Beberapa hal yang perlu diperhatikan dalam pendidikan kejuruan ini adalah:
• Peran pemerintah dalam membiayai jenis pendidikan ini
• Perbedaan antara jenis training yang umum dan spesifik
• Pilihan antara training yang on dan off the job
• Keseimbangan antara pembiayaan dari pemerintah dan sektor swasta di pendidikan ini
• Pentingnya praktek kerja sebagai kelanjutan dari jenis pendidikan ini
• Pembayaran kompensasi selama mengikuti pendidikan ini
• Sumber daya yang dialokasikan untuk jenis pendidikan ini
2.2 Pendekatan Kecukupan (Adequacy Approach)
Pengukuran biaya pendidikan seringkali menitikberatkan kepada ketersediaan dana yang ada namun secara bersamaan seringkali mengabaikan adanya standar minimal untuk melakukan pelayanan pendidikan. Konsep pendekatan kecukupan menjadi penting karena memasukkan berbagai standar kualitas dalam perhitungan pembiayaan pendidikan. Sehingga berdasarkan berbagai tingkat kualitas pelayanan pendidikan tersebut dapat ditunjukkan adanya variasi biaya pendidikan yang cukup ideal untuk mencapai standar kualitas tersebut. Analisis kecukupan biaya pendidikan ini telah digunakan di beberapa negara bagian Amerika Serikat untuk mengalokasikan dana pendidikan. Berbagai studi di Indonesia telah pula mencoba memperhitungkan biaya pendidikan berdasarkan standar kecukupan.

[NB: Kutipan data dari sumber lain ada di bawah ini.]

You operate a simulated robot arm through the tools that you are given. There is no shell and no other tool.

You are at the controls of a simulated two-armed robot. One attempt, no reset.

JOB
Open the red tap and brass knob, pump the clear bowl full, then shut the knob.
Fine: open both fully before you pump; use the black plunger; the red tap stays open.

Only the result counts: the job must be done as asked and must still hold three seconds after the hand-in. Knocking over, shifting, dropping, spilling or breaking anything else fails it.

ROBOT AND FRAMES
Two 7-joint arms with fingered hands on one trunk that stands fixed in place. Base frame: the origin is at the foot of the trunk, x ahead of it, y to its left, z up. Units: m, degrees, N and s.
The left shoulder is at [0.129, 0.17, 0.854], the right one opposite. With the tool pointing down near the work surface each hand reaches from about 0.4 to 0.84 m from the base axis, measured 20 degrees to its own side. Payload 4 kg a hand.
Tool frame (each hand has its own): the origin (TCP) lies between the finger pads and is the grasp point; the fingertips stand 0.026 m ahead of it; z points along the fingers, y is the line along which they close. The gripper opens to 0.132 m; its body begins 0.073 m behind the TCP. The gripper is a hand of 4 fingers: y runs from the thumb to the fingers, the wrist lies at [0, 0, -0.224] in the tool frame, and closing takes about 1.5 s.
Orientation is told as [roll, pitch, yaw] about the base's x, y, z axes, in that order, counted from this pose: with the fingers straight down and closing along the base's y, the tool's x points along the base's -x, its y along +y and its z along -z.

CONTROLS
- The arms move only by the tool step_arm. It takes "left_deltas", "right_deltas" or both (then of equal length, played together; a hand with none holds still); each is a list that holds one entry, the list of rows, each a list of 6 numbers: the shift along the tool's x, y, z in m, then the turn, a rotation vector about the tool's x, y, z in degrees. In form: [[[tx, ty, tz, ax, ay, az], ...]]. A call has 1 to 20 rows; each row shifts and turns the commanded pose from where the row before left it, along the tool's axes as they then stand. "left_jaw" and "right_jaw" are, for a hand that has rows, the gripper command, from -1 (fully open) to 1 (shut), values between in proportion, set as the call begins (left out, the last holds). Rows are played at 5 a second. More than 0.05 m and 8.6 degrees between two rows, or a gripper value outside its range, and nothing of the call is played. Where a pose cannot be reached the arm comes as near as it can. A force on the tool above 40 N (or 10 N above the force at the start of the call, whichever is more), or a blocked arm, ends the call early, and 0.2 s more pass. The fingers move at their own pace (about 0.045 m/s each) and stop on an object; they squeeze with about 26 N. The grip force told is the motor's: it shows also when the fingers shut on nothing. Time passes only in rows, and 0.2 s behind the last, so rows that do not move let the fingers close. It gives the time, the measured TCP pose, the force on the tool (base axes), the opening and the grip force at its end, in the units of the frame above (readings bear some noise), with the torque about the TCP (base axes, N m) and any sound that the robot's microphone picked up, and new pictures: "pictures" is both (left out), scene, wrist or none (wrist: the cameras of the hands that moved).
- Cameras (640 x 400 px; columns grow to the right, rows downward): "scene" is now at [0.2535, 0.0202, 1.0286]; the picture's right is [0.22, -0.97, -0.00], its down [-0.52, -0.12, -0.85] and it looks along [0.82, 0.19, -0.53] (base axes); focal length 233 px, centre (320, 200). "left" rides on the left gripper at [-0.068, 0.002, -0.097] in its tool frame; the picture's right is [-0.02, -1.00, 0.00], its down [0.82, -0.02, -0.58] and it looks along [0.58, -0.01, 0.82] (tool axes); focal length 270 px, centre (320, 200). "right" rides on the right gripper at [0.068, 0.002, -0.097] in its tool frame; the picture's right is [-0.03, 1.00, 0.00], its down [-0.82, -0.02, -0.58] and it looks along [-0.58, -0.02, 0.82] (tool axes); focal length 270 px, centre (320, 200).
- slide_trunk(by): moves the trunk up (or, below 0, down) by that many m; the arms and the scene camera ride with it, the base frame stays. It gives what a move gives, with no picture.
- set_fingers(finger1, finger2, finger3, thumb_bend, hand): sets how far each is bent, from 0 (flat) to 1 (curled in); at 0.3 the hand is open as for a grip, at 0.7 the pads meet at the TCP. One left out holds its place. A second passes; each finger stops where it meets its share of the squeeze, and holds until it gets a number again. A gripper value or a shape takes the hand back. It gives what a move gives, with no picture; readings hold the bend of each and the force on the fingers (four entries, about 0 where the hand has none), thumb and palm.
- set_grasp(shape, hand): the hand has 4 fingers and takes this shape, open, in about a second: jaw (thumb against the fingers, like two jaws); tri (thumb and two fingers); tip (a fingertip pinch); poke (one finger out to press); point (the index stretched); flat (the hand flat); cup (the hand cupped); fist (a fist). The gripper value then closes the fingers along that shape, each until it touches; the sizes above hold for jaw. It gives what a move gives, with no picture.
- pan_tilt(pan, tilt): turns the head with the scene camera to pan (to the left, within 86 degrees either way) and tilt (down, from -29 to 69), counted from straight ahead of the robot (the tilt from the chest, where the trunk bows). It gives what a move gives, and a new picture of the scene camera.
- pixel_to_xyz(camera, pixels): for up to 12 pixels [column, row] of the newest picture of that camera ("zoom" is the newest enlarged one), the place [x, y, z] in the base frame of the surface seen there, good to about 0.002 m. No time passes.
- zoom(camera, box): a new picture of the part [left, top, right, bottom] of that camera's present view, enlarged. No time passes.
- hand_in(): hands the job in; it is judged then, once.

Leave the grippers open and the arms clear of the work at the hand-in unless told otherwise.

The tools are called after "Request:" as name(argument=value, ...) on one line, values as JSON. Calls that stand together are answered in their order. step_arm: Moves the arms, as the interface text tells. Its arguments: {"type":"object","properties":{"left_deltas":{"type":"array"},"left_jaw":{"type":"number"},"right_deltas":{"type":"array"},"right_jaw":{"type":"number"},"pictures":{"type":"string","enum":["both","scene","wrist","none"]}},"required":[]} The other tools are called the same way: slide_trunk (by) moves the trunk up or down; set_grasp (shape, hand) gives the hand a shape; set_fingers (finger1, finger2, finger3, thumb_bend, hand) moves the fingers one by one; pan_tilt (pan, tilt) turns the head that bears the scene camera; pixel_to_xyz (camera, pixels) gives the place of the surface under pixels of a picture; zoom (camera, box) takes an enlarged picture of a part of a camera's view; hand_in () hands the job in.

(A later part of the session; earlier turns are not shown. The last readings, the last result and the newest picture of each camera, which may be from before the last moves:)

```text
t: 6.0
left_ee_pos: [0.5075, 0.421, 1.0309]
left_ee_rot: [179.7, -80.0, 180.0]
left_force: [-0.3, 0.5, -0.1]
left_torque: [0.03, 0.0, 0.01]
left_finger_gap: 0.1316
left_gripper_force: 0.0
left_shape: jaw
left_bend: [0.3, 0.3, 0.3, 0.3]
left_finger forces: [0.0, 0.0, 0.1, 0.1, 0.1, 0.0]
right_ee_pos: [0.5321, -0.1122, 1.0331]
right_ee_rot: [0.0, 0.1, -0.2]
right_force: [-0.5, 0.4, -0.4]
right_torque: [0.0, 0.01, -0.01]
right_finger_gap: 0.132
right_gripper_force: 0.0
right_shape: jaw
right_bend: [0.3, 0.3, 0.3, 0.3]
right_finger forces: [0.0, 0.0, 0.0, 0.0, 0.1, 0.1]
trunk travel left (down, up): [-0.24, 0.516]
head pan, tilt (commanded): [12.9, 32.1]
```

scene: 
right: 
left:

Perhitungan biaya pendidikan berdasarkan pendekatan kecukupan ditentukan oleh beberapa faktor, diantaranya:
• Besar kecilnya sebuah institusi pendidikan
• Jumlah siswa
• Tingkat gaji guru (karena bidang pendidikan dianggap sebagai highly labour intensive)
• Rasio siswa dibandingkan jumlah guru
• Kualifikasi guru
• Tingkat pertumbuhan populasi penduduk (khususnya di negara berkembang)
• Perubahan dari pendapatan (revenue theory of cost)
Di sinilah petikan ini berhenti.